I share my birthday with my friend Tony.  Okay, I’m older, but we still share the day.  He, like me, drives a truck for a living.  So, whenever we meet, we greet each other with “happy birthday!”  This elicits the expected response: “What, is today your birthday?”

Once a year, it is.

Now, this piqued my curiosity.  Who else was born on that day?

Well, for starters, actor Will Smith.  News reporter Barbara Walters.  Actors Mark Hamill and Christopher Reeve were born that day.  Hey, Luke Skywalker and Superman?  Who knew?

American author William Faulkner shares a birthday with me.  So does artist Mark Rothko.  Baseball Hall Of Famer Phil Rizzuto was born on the same day as me.  Holy Cow!

Actor Michael Douglas and his wife Catherine Zeta Jones were born on the same day.  As me.
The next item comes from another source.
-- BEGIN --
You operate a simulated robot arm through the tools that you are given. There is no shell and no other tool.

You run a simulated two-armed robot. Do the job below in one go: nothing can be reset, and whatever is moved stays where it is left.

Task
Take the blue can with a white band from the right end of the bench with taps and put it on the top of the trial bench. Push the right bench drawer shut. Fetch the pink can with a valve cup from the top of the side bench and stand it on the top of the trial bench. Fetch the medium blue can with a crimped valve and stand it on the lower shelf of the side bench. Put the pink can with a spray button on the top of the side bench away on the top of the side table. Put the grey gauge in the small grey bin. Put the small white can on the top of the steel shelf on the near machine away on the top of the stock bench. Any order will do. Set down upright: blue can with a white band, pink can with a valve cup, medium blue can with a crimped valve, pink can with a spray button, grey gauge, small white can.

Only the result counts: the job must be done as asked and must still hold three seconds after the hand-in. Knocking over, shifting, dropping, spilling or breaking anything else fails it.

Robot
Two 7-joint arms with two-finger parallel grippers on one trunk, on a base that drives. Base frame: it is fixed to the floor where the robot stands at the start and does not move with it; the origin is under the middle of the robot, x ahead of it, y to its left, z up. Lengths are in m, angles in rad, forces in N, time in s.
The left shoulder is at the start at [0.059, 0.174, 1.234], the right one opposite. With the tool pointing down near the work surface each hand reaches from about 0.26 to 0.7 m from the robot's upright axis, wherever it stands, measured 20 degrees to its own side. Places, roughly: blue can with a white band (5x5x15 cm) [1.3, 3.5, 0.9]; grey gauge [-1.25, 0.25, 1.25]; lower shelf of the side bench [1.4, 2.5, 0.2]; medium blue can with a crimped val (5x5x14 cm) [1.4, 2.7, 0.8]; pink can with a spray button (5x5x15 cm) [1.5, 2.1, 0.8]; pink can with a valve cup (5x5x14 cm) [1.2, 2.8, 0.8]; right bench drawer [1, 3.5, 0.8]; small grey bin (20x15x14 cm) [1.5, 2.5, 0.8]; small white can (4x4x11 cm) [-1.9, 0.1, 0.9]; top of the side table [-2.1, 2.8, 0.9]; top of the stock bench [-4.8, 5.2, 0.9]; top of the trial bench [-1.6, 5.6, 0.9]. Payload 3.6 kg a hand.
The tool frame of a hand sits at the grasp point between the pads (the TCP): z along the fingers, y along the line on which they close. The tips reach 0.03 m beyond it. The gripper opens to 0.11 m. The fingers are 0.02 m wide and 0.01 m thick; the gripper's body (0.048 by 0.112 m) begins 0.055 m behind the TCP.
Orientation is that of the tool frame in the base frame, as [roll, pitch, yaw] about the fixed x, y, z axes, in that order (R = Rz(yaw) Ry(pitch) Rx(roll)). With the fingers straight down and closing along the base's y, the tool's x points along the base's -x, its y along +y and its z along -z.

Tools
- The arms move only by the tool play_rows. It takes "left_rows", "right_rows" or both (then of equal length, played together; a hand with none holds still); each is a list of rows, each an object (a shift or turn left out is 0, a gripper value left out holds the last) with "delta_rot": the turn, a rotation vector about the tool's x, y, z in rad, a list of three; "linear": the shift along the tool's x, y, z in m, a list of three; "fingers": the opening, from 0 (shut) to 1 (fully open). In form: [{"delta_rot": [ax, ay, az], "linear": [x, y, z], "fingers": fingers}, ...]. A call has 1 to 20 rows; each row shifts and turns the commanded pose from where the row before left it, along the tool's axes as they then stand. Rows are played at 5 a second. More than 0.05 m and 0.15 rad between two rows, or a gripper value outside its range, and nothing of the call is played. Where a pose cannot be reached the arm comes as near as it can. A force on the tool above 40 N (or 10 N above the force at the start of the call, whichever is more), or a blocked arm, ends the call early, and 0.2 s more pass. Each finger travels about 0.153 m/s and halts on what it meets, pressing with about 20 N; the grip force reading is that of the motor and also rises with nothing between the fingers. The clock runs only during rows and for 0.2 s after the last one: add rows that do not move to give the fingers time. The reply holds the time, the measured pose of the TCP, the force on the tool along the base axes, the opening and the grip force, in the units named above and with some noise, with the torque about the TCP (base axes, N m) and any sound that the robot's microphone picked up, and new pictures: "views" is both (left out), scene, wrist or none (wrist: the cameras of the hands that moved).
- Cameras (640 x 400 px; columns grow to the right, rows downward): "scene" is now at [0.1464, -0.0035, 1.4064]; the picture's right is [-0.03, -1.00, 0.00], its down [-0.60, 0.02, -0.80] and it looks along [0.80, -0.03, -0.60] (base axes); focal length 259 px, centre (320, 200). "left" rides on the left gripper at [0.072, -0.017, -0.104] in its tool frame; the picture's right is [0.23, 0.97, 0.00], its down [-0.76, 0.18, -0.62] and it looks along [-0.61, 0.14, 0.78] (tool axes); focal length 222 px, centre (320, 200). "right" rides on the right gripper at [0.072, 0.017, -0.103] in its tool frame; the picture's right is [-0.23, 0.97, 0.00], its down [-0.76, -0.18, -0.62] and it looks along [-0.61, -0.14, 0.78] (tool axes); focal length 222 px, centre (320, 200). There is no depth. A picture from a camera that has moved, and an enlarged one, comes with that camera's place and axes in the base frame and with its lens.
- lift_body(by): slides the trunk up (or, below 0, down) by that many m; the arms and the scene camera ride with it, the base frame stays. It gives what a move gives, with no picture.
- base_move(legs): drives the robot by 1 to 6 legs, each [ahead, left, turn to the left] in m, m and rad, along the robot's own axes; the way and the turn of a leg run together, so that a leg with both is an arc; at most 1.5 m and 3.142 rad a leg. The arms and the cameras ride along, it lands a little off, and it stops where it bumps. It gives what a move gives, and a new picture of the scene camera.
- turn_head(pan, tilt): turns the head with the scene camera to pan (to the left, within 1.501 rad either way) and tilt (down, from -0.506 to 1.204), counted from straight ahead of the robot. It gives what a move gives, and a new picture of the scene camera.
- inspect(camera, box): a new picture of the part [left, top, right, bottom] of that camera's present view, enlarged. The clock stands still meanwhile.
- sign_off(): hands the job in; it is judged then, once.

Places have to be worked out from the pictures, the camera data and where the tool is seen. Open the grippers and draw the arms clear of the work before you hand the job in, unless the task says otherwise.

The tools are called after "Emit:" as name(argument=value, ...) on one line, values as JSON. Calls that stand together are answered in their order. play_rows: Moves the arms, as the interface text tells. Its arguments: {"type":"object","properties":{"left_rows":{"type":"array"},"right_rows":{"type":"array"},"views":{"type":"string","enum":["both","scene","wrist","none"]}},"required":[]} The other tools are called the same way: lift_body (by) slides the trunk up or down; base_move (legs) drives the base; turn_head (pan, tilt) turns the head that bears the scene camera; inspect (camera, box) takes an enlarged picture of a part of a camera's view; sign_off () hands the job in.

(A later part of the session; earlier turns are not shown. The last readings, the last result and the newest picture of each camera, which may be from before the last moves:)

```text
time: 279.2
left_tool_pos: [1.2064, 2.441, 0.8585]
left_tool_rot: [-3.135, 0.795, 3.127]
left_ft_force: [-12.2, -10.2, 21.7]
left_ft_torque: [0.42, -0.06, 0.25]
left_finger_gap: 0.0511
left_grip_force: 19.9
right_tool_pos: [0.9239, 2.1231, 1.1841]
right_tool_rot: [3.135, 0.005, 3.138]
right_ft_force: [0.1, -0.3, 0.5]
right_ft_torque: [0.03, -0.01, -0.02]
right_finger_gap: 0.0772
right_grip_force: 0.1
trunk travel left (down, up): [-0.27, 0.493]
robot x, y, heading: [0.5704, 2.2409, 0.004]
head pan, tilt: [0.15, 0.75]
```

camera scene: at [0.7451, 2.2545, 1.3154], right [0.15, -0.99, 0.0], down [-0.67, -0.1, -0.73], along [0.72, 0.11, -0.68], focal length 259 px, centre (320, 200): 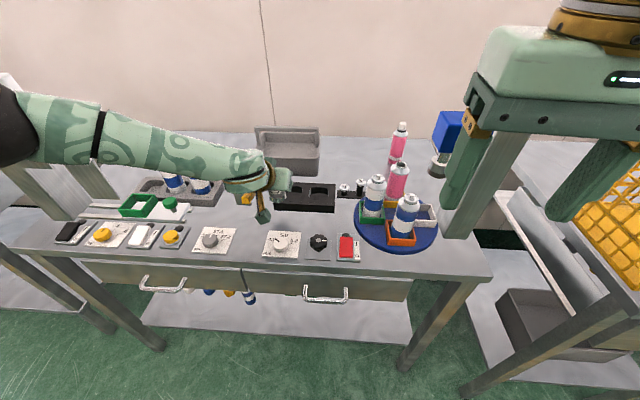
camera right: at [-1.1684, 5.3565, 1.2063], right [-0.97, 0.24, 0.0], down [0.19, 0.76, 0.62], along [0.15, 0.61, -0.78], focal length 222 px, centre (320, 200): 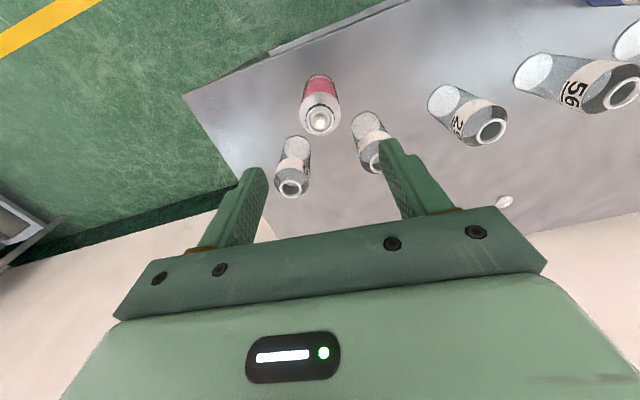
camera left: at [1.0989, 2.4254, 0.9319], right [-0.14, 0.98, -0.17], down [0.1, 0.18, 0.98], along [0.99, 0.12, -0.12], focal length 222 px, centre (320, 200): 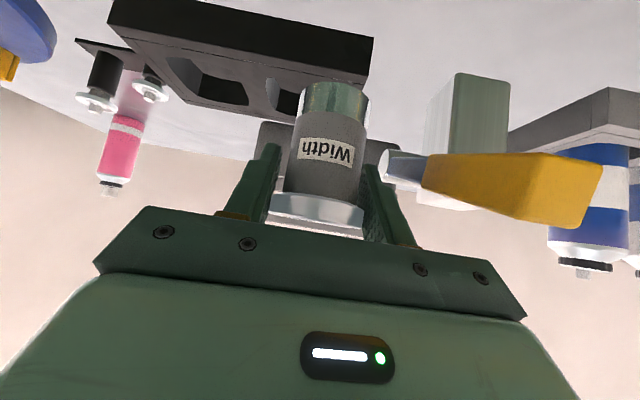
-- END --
Russian composer Dimitri Shostokovich was born on this day.

So was Shel Silverstein.

If you look up “Renaissance Man” in the dictionary, you may just find a picture of Shel Silverstein.  He was a poet and writer, who’s work often appeared in Playboy, Esquire, and The New Yorker.  Silverstein was a cartoonist.  One of my favorites shows two emaciated prisoners shackled in an 8×10 cell, 40′ tall with a slit of a window at the top.  One prisoner, looking at the window, leans over to the other and says, “Now, here’s my plan…”

Silverstein was no stranger to New York’s Bohemian community.  He hung out with folksingers and Beatnicks in Greenwich Village, and made many friends.  As such, he was also a songwriter.  His songs were recorded by many famous people.  Dave van Ronk recorded Welcome To Our House.  Johnny Cash recorded A Boy Named Sue and 25 Minutes To Go.  Silverstein wrote a ditty called Cover Of The Rolling Stone which became a hit for Dr. Hook And The Medicine Show.  But Silverstein’s best-known song is probably The Unicorn, which was a hit for The Irish Rovers.  So, next St. Patrick’s day, when someone sings The Unicorn, and tries to tell you that it’s an old Irish Folk Song, please set them straight.  It was written in the ’60s by a Jewish guy from New York City.

Happy birthday!  Representin’ 9-2-5.  HARD!